Creating a retailer-friendly Kickstarter project is not an easy task, but it’s far from impossible.
Gary Ray of Black Diamond Games talks on his blog about what a retailer would look for in a Kickstarter project. In short, a retailer would be looking for a 40%-50% discount on a product (plus free shipping); and under those conditions might purchase 3-4 copies. In addition, a retailer is naturally uninterested in the very reward types upon which Kickstarter is based. The retailer wants Kickstarter to work like the hobby games retail channels, and the project creator is not using the hobby games retail channels for a reason.
The difficulty here is that the goals of the hobby retail channel (the retailers) and Kickstarter are not aligned. From the retailer’s point-of-view, he’s “purchasing” a product; from the project creator’s point-of-view, he’s not “selling” a product, he’s raising funds for one.
So, how can it work for both? Let’s look at the projects Black Diamond Games chose to back:
- Journeys to the West offered the book to fans for $50, and five copies to retailers for $75. In addition, five autographed copies were available for $85 total.
- Random Dungeon Generator as a Map offered the poster to fans for $17 and ten posters for $50.
- Gaming Dice in Chocolate and Sugar offered a set of dice to fans for $15 and eight sets to retailers for $100 (not much of a discount on that one).
Whether this can work for you depends on your production costs. If you’re producing a print-on-demand book (which costs, say, $15 to make) you probably aren’t in a position to offer a discount - unless you’re able to persuade the fans that $50 is a good price so that you can give five copies to retailers for $25 each.
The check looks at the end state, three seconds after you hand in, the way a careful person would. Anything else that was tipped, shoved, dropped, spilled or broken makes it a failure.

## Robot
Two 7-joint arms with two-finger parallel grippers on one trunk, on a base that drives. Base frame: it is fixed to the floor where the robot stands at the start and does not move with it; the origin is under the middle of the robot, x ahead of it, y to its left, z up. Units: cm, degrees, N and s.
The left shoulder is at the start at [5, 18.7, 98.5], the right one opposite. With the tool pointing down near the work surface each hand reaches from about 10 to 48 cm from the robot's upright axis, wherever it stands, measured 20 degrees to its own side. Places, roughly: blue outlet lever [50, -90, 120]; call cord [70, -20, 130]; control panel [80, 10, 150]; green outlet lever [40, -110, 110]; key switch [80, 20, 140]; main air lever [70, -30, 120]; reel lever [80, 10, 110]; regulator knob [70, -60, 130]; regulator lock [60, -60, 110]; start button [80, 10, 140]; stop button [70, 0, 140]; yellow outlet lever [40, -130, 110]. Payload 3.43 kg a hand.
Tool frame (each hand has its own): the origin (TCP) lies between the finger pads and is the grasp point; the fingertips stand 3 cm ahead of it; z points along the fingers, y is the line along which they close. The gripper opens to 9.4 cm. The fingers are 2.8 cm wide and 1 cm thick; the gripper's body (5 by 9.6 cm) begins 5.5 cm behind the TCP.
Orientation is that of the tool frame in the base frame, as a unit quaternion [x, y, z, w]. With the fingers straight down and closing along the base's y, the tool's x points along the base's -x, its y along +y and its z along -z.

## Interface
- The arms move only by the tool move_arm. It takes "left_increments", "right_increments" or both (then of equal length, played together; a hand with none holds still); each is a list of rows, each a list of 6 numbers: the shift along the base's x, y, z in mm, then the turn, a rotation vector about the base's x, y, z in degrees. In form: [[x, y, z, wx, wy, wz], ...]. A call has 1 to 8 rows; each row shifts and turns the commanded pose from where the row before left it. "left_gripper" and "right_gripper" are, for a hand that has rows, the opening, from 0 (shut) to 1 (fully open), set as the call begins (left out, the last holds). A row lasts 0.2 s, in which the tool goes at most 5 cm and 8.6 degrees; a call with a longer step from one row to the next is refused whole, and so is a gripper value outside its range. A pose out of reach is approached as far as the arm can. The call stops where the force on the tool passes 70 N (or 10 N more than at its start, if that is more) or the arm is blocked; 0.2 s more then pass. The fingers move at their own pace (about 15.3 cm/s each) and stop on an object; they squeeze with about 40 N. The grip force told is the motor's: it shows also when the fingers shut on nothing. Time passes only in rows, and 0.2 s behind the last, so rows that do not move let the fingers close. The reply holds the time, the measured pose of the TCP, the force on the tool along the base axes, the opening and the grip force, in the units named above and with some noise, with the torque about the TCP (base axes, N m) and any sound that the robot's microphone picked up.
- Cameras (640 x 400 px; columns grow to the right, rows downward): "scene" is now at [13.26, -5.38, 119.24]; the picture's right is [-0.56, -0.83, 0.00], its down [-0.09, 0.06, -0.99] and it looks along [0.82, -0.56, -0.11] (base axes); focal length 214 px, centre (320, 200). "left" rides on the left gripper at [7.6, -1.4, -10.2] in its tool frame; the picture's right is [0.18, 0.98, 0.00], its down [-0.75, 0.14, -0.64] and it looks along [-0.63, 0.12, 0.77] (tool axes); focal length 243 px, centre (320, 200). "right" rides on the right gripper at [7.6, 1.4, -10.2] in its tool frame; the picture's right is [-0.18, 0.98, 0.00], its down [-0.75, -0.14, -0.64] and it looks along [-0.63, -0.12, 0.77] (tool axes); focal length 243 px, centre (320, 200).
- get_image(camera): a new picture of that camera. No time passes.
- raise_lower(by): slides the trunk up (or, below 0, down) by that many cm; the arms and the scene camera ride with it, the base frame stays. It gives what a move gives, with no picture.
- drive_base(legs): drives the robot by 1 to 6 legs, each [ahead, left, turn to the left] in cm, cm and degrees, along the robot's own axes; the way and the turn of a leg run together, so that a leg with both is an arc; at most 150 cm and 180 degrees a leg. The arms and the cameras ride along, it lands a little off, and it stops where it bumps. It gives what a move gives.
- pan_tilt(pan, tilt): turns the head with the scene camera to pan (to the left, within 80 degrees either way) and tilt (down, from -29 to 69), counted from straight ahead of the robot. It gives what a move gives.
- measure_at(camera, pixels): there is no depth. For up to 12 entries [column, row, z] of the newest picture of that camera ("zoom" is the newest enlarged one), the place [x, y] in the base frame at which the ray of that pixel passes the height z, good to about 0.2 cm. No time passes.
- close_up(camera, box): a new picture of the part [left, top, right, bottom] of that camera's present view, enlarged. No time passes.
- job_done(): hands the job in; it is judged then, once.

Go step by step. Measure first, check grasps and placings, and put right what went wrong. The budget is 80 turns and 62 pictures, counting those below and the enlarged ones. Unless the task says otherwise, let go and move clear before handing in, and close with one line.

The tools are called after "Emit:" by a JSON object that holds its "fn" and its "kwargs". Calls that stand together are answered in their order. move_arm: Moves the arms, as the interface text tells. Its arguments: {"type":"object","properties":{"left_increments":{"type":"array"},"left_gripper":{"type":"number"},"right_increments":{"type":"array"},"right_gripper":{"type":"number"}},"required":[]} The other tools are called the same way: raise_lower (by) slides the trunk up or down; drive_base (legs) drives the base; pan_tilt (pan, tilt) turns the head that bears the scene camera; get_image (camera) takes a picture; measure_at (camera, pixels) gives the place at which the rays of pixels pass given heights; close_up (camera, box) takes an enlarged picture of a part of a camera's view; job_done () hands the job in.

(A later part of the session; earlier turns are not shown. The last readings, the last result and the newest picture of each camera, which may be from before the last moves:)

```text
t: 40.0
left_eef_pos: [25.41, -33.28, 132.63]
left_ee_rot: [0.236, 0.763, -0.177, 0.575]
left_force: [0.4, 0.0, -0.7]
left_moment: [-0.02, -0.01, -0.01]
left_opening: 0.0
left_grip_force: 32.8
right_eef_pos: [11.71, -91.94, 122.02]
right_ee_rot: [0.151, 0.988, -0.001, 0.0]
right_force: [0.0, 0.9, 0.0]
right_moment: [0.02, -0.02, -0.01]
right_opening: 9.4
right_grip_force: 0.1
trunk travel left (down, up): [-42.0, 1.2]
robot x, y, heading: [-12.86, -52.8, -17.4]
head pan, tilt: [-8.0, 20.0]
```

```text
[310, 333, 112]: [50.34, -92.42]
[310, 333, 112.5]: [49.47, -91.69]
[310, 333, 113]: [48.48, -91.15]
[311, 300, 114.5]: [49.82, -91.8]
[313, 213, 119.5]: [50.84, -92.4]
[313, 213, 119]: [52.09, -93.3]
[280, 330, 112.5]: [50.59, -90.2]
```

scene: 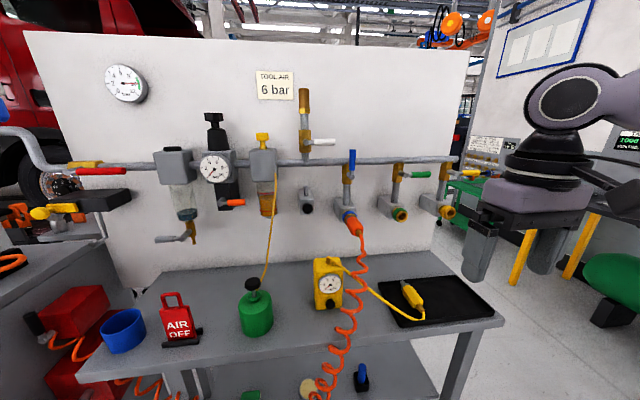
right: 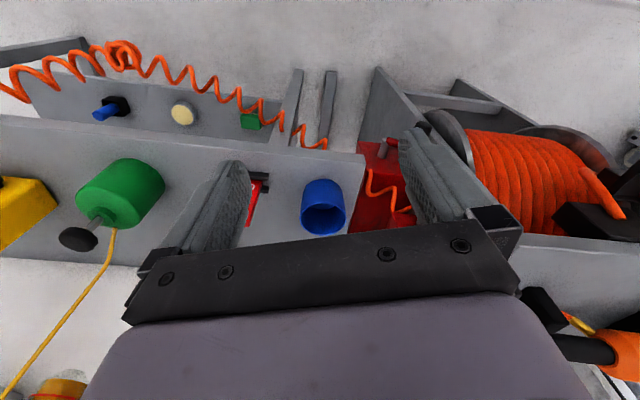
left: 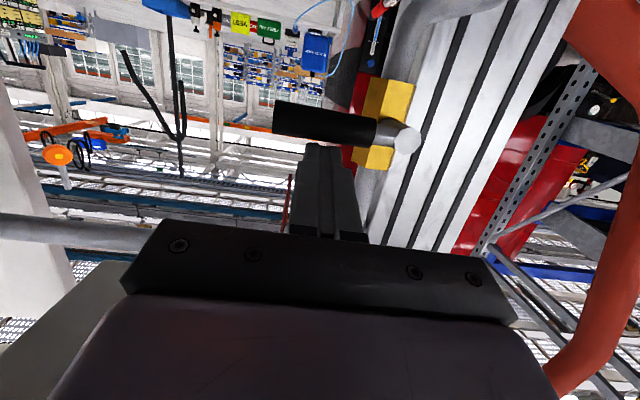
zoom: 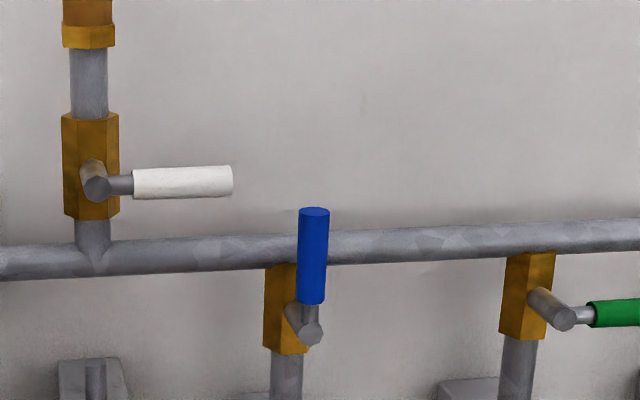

That can happen, of course, so don’t discount it; it’s just a bit harder to do.
If your largest cost is your own time (i.e. you make your product yourself), then you’re in a much stronger position. You can offer substantial discounts if you don’t have a high locked-in per-unit production cost.
So the general template for a retailer-friendly Kickstarter project look like this (make sure you do your math first - you don’t want to actually lose money!):
- One of your rewards is one copy of the physical product. It may have other rewards attached (credit rights, input, what-have-you) but retailers won’t care about that. View this as a basic “pre-order” price; this is the retail price of your product, and is designed for FANS (not retailers) to grab a single copy of your product.
- Partway up the reward structure offer a RETAILER reward. This will be 4-5 units of the physical product, have no “vanity” rewards (no credits, NPCs named after you, creative input, access to private forums, etc.); however it should be set at about 60% of the value of (the basic product x 5).
- You can offer autographed copies to retailers; that’s something they may be interested in. Don’t add more than a few bucks for those, though, unless you’re really super-famous.
- This is obvious, of course, but ensure that the price you’re selling to the retailers (60% of the price you’re selling to fans) doesn’t lose you money. Because you’re charging the fans much more, you’ll be making up the value to them with the rewards that the retailer isn’t interested in; for that extra 40% or so, the fan is getting the intangible perks.
So, in summary: offer fans intangible perks, offer retailers discounts instead, don’t lose money. Hopefully this page is of some help.